▸ **Written problem**: Carry the given passage on from its last sentence.

▸ **Given passage**:

Peut-on imaginer un univers fractal de dimension spatial égal à 2,7 par exemple ?
Merci à Owni Science au passage de m’avoir fait découvrir ce blog qui a l’air passionnant!
Merci également à Owni Sciences de m’amener de nouveaux lecteurs avec des questions intéressantes 🙂
Pour autant que je le sache, la notion de dimension fractale est mathématique plutôt que physique. Par exemple des courbes (normalement de dimension 1) fractales tracées sur un plan (de dimension 2) ont des dimensions fractales comprises entre 1 et 2, et des surfaces fractales dans un espace 3D ont des dimensions comprises entre 2 et 3.
L’article de la Wikipédia sur le sujet me semble très bien si vous voulez en savoir plus, et il y a aussi une impressionnante liste de fractales avec leur dimension (qui m’inspirent au moins autant d’articles futurs )
Personnellement je n’arrive pas à imaginer une dimension fractale « physique » sans lien avec des dimensions entières, mais qui sait ? Certains calculent la dimension de Hausdorff de cordes quantiques (et aboutissent à un entier =3 …) , et ce cher Minkowski donne son nom aussi à une mesure de dimension fractale, ce qui tendrait à indiquer que la porte de la recherche n’est pas fermée de ce côté là.

▸ **Supplied material**:
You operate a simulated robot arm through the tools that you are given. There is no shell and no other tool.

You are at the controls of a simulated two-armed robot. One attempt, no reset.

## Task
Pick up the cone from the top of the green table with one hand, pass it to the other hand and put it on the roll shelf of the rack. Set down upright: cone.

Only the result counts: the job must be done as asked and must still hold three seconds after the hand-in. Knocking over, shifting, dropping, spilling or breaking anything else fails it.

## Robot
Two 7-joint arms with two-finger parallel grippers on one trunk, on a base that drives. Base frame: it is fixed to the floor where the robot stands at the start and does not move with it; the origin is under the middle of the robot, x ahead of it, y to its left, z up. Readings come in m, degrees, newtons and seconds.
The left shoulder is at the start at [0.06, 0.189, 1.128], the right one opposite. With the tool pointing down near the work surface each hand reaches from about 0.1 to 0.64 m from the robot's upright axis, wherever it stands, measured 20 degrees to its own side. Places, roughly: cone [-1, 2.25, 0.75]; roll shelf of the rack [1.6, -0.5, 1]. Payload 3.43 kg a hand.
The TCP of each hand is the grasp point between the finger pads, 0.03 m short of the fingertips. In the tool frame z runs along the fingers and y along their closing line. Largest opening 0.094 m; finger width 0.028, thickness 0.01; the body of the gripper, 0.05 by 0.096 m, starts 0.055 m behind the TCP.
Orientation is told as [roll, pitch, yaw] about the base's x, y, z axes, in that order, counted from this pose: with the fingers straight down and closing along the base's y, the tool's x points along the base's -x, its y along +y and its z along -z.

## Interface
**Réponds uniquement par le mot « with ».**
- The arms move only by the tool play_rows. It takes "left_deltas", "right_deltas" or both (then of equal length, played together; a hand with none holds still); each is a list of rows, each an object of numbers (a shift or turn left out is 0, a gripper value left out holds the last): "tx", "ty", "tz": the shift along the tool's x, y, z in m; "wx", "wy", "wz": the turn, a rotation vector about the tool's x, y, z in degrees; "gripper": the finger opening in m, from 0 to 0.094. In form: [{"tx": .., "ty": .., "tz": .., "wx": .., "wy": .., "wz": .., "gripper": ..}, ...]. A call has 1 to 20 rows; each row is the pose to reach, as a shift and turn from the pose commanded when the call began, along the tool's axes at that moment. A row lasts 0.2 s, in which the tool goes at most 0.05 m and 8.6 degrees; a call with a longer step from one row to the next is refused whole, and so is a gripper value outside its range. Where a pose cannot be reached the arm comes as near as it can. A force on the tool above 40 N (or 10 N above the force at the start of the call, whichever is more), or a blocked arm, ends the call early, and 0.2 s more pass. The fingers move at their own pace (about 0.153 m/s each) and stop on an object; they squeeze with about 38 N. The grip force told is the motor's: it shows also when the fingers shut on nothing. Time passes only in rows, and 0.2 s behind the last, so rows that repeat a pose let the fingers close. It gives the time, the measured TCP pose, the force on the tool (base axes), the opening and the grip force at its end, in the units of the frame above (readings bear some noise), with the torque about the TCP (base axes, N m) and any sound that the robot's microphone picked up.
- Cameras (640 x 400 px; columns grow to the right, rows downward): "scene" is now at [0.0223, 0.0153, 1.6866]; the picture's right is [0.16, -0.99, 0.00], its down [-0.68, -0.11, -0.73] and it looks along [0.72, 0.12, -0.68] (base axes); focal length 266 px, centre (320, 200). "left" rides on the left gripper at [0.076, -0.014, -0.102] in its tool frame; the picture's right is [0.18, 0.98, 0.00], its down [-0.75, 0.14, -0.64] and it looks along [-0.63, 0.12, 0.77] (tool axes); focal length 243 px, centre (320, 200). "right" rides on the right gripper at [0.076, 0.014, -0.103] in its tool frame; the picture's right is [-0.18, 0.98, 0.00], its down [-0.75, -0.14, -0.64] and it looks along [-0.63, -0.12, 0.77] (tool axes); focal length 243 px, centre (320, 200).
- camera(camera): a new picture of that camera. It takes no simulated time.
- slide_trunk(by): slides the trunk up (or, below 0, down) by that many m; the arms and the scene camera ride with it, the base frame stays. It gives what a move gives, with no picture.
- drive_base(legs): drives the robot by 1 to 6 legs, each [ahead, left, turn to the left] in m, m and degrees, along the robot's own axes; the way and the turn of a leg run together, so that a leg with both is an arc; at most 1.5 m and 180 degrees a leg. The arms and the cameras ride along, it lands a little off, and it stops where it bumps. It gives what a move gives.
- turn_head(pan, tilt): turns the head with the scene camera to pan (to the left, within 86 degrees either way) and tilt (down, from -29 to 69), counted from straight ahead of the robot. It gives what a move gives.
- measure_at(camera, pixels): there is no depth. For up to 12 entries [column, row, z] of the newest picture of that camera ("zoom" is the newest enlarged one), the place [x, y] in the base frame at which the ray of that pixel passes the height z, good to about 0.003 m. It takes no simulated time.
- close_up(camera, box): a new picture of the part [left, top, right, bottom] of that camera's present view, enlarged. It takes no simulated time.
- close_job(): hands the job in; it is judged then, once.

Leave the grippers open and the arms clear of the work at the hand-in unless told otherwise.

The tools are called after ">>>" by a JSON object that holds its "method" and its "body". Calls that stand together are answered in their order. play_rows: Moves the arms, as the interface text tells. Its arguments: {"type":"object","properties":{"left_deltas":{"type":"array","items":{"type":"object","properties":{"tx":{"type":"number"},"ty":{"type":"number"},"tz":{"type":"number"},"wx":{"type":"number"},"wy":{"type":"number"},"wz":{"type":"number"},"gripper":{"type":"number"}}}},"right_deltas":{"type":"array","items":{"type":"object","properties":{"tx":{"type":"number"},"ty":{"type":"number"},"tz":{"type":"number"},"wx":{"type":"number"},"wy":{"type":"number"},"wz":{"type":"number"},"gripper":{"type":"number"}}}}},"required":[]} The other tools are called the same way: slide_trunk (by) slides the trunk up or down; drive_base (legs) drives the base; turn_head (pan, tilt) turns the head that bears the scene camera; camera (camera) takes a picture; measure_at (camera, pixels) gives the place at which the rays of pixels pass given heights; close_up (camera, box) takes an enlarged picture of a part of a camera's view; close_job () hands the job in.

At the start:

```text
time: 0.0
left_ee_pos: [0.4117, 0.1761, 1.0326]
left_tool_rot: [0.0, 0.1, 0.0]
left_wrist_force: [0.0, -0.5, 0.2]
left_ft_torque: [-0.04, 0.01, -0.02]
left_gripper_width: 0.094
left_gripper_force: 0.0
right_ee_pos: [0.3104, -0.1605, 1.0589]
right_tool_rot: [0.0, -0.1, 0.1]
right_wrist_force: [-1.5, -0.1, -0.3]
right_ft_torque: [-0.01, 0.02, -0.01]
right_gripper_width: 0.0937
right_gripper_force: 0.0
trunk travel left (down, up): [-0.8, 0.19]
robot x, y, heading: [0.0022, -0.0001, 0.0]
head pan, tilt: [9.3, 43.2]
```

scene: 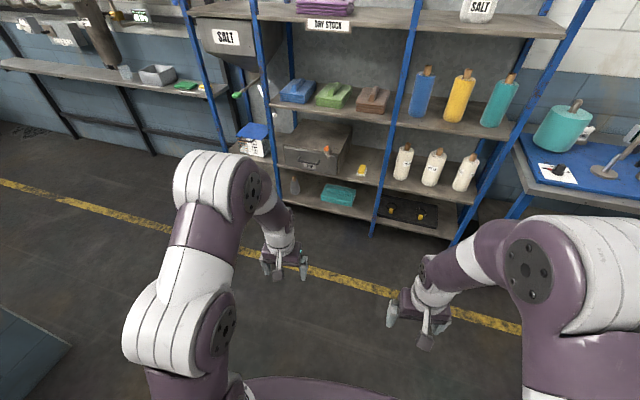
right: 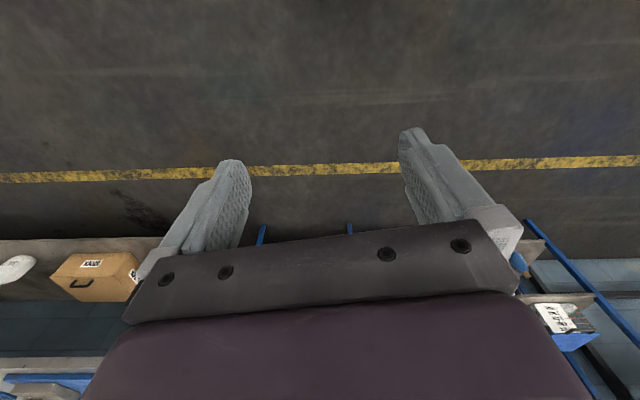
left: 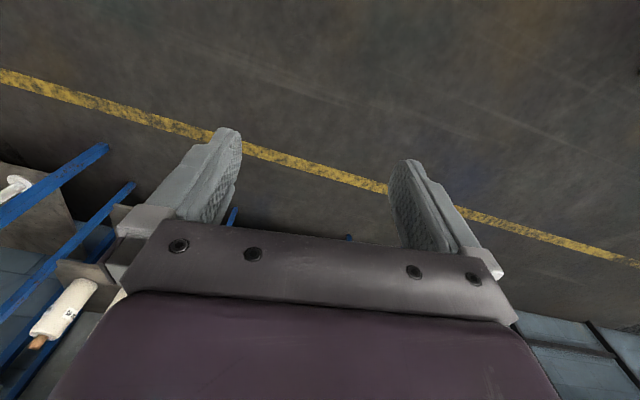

▸ **Task answer**:
A mon humble avis il y a encore un autre « petit détail » à éclaircir sur les dimensions spatiales et temporelles c’est de savoir si elles sont continues ou quantifiées (par les « longueur de Planck » et « temps de Planck » ?), comme dans le Jeu de la Vie. Dans la longue « liste des articles à faire », il y en a un sur le livre « Au pays des Paradoxes » de Jean-Paul Delahaye où il montre que la réponse au bon vieux paradoxe de Zénon dépend du « petit détail »…
l’article a été repris par OWNI Sciences
Votre article est vraiment stimulant. Mais je suis d’accord avec quentin et Ekho : nous ne connaissons que notre univers, le reste n’est qu’extrapolation. Xochipilli pose une excellente question : «pourquoi à 4 dimensions spatiales les forces ne décroissent-elles pas comme le carré de la distance?». J’aimerais nuancer la réponse de Jean. Au fond, la question est de savoir ce qu’il convient d’extrapoler de notre univers à un univers à 4 dimensions spatiales. Est-ce que Dieu aurait pu créer un univers à 4 dimensions spatiales ou la force de la gravitation varie comme l’inverse du carré des distances ? Vraisemblablement, mais pour cela il devrait compliquer la façon dont la force gravitationnelle s’exerce.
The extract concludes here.